XML (Extensible Markup Language) is the backbone of countless data exchange formats — SOAP web services, RSS and Atom feeds, SVG graphics, Android manifest files, Maven build configurations, Microsoft Office documents (OOXML), and proprietary enterprise APIs all rely on XML. When you receive a raw XML document, it reads as a wall of angle brackets and nesting levels that are difficult to follow by eye. The XML Parser converts that raw text into an interactive, collapsible tree so you can see exactly how elements, attributes, and text nodes relate to each other without writing a single line of code.

Every node in the tree is color-coded: element tag names appear in blue, attribute names in amber, attribute values in orange, and text content in green. Parent nodes show a child-count badge before you expand them so you know how many items to expect. You can expand or collapse any branch independently, which is especially useful for large SOAP envelopes or deep configuration files where you only need to inspect one section at a time.

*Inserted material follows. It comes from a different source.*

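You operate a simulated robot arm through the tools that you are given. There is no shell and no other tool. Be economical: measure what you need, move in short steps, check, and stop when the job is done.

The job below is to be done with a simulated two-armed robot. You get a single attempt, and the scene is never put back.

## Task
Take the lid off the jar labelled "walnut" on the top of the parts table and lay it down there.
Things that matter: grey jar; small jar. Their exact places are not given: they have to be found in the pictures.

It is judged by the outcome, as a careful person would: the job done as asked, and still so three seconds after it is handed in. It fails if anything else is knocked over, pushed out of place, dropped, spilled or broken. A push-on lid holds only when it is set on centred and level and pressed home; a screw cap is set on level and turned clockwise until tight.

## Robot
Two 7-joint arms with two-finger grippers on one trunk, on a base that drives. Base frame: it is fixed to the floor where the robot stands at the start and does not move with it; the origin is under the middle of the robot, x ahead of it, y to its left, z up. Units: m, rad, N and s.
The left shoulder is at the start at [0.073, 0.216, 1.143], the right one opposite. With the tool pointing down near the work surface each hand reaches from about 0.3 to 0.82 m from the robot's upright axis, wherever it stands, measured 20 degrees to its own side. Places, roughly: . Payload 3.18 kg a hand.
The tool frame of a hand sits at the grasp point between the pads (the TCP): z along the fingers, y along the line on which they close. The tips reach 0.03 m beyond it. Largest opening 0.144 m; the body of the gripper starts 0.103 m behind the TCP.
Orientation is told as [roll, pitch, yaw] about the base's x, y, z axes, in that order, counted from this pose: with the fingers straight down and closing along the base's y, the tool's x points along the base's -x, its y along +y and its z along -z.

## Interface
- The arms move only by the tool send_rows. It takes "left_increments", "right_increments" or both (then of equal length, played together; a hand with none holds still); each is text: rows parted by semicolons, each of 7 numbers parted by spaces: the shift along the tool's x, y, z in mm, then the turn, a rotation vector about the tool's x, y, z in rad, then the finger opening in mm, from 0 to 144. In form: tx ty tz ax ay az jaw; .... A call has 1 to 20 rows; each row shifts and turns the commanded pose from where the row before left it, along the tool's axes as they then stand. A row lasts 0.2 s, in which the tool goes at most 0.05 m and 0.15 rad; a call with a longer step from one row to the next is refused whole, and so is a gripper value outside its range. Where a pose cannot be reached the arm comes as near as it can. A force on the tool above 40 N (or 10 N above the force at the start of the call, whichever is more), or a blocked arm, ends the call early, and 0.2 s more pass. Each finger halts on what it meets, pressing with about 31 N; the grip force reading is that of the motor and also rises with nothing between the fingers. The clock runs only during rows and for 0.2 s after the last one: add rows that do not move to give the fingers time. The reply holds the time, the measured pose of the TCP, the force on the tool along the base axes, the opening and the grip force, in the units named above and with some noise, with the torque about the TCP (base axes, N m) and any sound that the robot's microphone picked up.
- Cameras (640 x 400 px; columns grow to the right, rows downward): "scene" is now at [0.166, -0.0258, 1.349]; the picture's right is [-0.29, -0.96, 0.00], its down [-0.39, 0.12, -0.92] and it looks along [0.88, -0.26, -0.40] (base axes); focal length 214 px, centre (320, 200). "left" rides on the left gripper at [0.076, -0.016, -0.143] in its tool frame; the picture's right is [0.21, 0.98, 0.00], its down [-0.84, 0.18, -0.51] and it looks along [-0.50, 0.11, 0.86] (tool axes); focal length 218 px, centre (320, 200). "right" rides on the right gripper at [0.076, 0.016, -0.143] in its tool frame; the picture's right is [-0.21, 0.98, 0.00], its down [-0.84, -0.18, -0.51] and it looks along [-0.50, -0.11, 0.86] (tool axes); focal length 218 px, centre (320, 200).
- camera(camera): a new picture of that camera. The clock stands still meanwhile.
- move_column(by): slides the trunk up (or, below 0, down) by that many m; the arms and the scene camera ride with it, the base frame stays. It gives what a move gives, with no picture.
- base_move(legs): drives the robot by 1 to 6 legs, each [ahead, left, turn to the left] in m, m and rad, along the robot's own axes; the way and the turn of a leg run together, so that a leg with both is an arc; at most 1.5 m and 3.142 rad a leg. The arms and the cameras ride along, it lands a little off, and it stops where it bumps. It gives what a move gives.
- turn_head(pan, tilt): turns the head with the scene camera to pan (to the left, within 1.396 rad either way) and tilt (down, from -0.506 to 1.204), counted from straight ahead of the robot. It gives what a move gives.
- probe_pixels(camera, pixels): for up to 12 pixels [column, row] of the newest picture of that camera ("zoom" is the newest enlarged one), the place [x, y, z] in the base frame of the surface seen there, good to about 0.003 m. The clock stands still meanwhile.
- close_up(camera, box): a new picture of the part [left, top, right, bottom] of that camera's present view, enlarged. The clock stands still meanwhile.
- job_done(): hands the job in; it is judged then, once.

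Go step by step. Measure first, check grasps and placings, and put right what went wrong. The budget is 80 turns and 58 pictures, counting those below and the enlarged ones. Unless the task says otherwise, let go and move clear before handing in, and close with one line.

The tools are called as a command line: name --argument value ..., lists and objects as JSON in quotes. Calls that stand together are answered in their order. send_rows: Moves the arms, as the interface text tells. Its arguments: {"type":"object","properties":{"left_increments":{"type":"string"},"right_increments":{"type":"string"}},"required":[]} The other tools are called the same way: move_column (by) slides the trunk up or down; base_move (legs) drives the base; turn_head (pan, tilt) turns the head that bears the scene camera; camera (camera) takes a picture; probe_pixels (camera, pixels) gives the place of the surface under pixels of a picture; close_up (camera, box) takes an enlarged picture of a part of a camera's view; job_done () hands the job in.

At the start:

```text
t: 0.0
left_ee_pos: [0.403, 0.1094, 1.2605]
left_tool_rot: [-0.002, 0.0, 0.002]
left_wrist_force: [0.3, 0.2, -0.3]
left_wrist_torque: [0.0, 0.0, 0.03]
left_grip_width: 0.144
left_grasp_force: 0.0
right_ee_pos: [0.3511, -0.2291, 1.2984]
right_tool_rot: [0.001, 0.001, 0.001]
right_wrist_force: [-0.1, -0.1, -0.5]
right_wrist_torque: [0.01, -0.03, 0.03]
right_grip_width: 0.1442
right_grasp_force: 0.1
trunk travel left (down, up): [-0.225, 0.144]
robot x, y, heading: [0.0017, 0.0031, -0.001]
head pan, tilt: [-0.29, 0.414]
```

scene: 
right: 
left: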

The tool also accepts .xml, .svg, .xsl, and .xslt file uploads so you can load documents directly from disk without copy-pasting.

All parsing runs entirely inside your browser using the native DOMParser API — the same engine your browser uses to render web pages. No XML is uploaded, transmitted, or logged anywhere. This makes the tool safe for confidential enterprise payloads, internal API responses, and any document you would rather not send to a third-party service. There is no sign-up, no rate limit, and no cost.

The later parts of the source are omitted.